In a breakthrough for diagnostics, scientists have created an easy and effective test that identifies a heart failure biomarker in saliva, opening the door to more rapid and accessible life-saving medical interventions for the disease.
According to the Centers for Disease Control and Prevention (CDC), an estimated 6.7 million US adults have heart failure, and in 2023 the condition resulted in 14.6% of all deaths for the year. This rate of heart failure is mirrored in other countries including the UK and Australia. While there’s no cure, early intervention with changes to lifestyle and diet, plus medications, can mean the difference between maintaining quality of life and becoming a statistic. This makes diagnosis critical.
Now, scientists from the ARC Centre of Excellence in Synthetic Biology at Queensland University of Technology (QUT) have developed a novel and potentially groundbreaking saliva test that targets one particular protein biomarker, S100A7 – which could make early diagnosis and treatment a reality.
“Early symptoms are often subtle and non-specific, meaning patients typically receive treatment only in advanced disease stages,” said first author Dr Roxane Mutschler, from the ARC center at QUT.
Human psoriasin (S100A7) is a member of the S100 protein family and has already been implicated in a range of conditions including psoriasis and cancer. A team from Griffith University, led by Professor Chamindie Punyadeera, discovered S100A7, finding that it was also a biomarker for systolic heart failure. From that research, a large collaborative network of scientists then worked out a way to easily test for it in saliva, using an advanced laboratory technique known as mRNA display.
This method essentially employs proteins that stick really well to a specific target, such as a drug molecule or receptor. In this case, the target was S100A7 – a small calcium-binding protein that can appear at higher levels in saliva when someone has heart failure. The researchers wanted a reliable way to detect S100A7, so with mRNA display they were able to custom-build a small synthetic protein that would bind directly to it – like a key that fits a specific molecular lock – which could then alert scientists to its presence.
Not surprisingly, this innovative detection method has a lot of scope to target other disease biomarkers, too.

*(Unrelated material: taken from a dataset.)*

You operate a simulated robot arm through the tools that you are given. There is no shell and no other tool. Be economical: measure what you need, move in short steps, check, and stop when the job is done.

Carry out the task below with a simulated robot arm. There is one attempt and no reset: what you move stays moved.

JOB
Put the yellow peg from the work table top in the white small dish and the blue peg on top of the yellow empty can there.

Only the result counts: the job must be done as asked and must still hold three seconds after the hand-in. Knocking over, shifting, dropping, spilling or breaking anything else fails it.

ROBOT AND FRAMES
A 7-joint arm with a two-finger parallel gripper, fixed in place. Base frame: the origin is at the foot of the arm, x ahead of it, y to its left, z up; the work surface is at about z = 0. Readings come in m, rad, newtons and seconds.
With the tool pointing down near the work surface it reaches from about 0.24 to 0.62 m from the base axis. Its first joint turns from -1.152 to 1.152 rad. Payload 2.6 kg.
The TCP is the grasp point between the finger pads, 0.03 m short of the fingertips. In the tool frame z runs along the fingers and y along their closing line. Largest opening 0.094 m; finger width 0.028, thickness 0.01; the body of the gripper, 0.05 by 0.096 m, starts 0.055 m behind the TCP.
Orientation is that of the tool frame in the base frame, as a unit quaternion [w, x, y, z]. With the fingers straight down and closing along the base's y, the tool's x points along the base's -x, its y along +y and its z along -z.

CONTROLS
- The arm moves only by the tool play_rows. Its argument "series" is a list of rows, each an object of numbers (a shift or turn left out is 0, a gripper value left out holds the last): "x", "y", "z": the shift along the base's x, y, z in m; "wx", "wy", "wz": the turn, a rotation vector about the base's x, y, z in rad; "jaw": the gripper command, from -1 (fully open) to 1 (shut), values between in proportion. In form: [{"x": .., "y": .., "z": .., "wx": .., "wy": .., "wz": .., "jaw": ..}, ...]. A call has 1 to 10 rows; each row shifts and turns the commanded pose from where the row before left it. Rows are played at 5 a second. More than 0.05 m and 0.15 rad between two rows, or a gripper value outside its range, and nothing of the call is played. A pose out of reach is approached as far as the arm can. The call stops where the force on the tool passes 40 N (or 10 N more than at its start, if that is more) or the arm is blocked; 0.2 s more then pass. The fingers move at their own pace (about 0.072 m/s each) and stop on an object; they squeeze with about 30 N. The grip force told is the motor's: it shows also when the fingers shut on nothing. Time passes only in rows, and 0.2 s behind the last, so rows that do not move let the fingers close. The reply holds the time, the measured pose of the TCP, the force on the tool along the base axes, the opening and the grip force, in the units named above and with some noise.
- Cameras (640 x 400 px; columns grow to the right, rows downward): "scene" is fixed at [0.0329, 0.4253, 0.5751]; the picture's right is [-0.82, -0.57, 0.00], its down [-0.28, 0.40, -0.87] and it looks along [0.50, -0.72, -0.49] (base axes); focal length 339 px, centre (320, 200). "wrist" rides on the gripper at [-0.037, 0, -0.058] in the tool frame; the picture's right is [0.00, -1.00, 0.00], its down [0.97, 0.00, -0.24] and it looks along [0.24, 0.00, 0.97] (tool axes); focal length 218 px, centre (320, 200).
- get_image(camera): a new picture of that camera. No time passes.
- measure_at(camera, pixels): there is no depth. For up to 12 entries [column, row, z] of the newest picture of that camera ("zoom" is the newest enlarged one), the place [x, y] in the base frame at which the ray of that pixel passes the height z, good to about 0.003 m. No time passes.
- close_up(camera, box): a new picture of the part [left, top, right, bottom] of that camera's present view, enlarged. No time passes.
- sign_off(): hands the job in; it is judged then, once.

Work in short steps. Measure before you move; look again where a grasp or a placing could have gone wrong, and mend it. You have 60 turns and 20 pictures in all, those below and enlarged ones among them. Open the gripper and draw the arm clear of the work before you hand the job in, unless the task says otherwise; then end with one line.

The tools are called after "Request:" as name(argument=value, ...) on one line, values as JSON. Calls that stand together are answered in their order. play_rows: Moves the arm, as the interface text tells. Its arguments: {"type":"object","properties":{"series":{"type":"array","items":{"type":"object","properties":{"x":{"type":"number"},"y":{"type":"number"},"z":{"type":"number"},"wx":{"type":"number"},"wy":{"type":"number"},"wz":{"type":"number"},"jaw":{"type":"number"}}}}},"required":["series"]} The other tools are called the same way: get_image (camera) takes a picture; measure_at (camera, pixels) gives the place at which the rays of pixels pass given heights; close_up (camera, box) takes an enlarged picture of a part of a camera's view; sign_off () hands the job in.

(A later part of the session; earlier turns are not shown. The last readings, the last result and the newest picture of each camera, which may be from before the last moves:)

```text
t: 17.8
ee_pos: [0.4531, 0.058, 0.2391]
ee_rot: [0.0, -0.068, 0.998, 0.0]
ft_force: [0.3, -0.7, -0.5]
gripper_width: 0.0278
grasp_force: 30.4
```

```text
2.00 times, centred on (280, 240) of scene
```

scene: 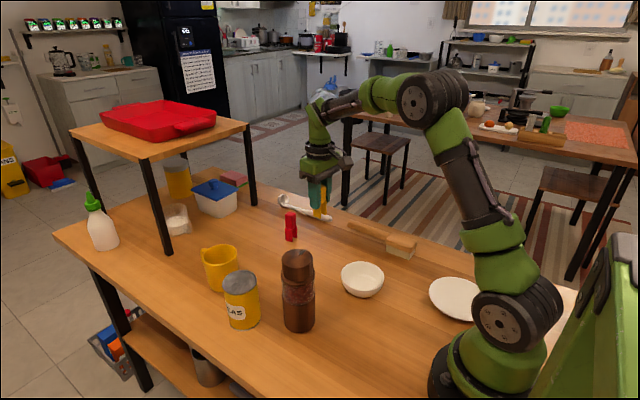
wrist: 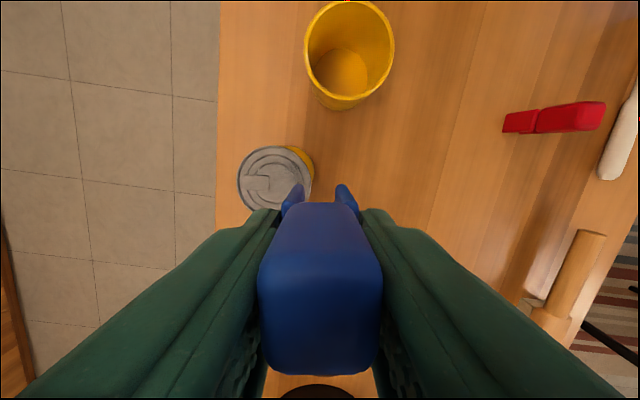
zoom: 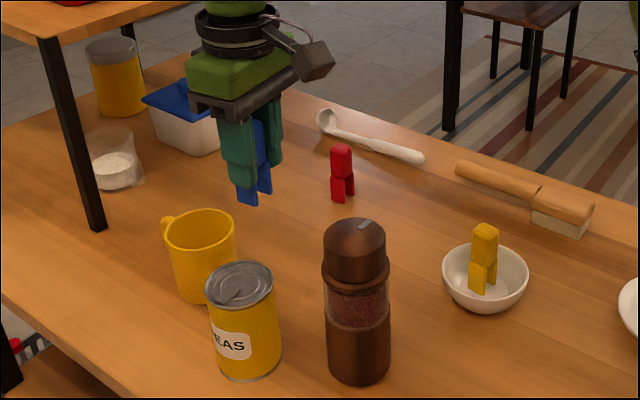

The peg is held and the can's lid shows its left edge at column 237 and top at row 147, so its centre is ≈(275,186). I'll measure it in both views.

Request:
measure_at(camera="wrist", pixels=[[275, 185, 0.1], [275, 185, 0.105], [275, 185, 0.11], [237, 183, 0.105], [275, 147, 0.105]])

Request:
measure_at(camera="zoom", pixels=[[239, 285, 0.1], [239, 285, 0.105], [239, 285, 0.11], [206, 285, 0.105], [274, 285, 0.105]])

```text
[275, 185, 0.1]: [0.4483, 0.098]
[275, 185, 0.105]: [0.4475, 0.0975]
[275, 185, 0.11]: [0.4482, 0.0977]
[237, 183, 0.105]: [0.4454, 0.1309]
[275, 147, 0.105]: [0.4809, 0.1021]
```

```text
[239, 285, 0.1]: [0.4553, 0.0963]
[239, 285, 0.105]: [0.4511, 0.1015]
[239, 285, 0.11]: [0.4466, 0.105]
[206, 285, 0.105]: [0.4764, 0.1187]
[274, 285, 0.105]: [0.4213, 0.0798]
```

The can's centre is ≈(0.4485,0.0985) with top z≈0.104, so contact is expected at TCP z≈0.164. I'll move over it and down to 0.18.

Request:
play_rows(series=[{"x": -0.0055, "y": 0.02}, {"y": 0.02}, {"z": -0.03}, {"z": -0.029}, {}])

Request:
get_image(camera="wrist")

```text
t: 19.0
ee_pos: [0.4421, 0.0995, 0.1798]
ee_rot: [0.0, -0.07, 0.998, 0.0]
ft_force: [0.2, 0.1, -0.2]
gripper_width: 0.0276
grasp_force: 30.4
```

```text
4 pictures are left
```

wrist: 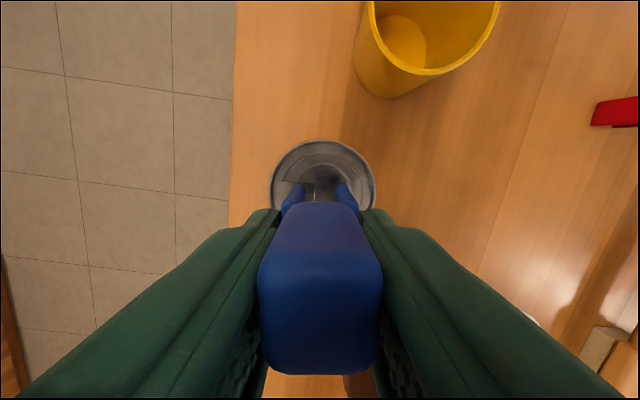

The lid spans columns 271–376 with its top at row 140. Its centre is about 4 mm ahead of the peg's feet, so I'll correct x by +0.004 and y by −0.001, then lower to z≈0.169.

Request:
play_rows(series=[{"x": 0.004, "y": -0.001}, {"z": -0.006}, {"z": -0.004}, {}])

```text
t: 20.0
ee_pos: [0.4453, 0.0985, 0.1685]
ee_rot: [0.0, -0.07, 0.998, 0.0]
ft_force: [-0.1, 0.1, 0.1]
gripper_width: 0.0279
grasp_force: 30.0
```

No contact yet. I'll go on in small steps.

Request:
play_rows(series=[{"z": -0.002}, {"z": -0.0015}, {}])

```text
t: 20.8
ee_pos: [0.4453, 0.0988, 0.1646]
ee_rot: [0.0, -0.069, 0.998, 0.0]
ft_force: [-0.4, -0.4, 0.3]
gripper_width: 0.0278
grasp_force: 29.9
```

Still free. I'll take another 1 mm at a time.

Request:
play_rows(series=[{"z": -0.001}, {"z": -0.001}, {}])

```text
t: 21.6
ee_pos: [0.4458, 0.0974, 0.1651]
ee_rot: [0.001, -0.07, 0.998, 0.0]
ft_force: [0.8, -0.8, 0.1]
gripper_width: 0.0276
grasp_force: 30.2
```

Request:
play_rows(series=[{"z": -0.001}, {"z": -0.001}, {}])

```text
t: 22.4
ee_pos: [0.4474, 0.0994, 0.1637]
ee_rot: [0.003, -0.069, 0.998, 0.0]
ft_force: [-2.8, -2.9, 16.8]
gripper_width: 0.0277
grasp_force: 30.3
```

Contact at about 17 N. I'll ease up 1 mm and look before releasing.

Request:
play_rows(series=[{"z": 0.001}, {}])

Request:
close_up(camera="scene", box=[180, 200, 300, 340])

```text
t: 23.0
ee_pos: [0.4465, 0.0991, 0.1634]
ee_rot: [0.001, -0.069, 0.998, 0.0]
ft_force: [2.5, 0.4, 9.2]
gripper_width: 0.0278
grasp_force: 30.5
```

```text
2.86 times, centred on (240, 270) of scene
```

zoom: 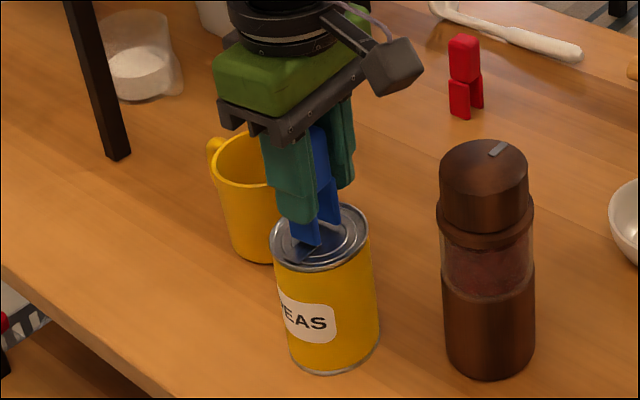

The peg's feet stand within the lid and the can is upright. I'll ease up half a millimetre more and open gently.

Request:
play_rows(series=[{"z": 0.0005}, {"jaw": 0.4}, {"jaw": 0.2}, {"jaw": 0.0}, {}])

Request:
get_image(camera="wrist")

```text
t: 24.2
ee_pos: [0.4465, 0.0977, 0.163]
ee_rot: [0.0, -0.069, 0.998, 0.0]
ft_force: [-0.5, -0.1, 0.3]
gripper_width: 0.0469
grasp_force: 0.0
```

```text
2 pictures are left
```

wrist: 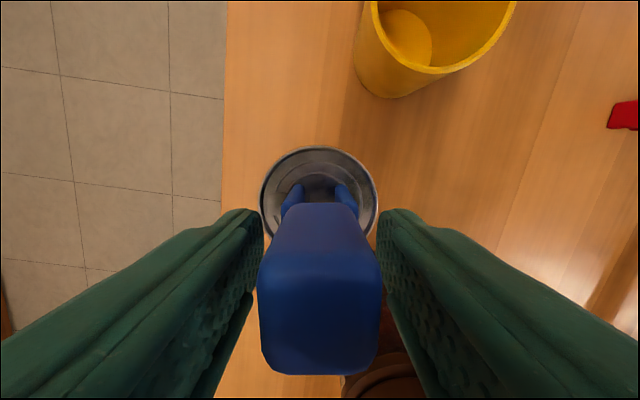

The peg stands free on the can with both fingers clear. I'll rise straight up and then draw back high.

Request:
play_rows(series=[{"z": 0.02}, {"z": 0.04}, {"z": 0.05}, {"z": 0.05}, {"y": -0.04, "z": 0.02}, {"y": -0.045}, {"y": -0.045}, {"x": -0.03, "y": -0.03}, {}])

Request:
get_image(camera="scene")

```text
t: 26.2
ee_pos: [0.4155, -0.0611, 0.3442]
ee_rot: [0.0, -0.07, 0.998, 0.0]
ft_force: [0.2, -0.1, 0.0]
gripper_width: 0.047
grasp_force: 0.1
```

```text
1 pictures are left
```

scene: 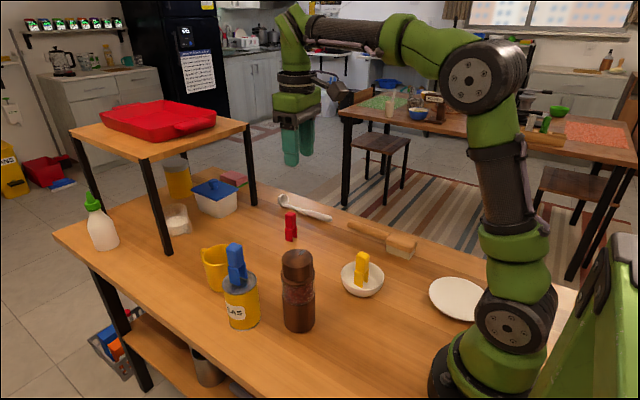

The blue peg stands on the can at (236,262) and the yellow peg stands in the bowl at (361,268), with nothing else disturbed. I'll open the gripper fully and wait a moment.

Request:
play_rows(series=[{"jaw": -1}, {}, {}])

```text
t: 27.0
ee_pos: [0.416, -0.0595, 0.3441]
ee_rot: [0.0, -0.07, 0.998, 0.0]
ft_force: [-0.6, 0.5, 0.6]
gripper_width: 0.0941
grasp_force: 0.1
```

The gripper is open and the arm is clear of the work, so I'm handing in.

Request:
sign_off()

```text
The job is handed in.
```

“It’s like changing the attachment on a power tool,” said Mutschler. “The basic system stays the same but you can adapt it to detect different health problems.”
Currently, heart failure is generally detected through a range of tests such as clinical evaluation, blood tests and imaging, which can be geographically and financially restrictive. Because of this, heart failure often goes undiagnosed until it becomes more advanced and more serious. Many of the early signs – shortness of breath during normal daily tasks, fatigue, weight gain and swelling in the legs and ankles – are non-specific symptoms, and people often attribute them to natural aging.
Interestingly, there’s been an uptick in research and development of diagnostic tools that use saliva as their foundation – something researchers attribute to COVID-19 testing. Healthy people generally have low levels of S100A7 in their saliva, while those with heart failure typically have twice as much.
In 31 patients with heart failure, the new saliva test identified it 81% of the time – which is on par with traditional, more invasive medical examinations. And it far outperformed current testing in identifying those who did not have heart failure (82% versus 52%), which can help rule out unnecessary treatment.
“The developed biosensor was able to quantify S100A7 in clinical samples and demonstrated >81 % correlation with the established ELISA assay using thirty saliva samples from patients with acute heart failure,” the researchers noted. “While our study was limited by a small patient cohort, these results provide a basis for further validation in larger populations.”
So while the study cohort was small, the results are hugely encouraging and now warrant broader testing populations. The researchers are also working on broadening the saliva test to detect a range of disease biomarkers, which could further reduce the resource and financial burden on patients and heath-care systems.
“This work contributes to the development of personalized healthcare by aiding people to detect signs and symptoms before the onset of a condition and to easily monitor its progression,” Mutschler added.
The research was published in the journal Biosensors and Bioelectronics: X.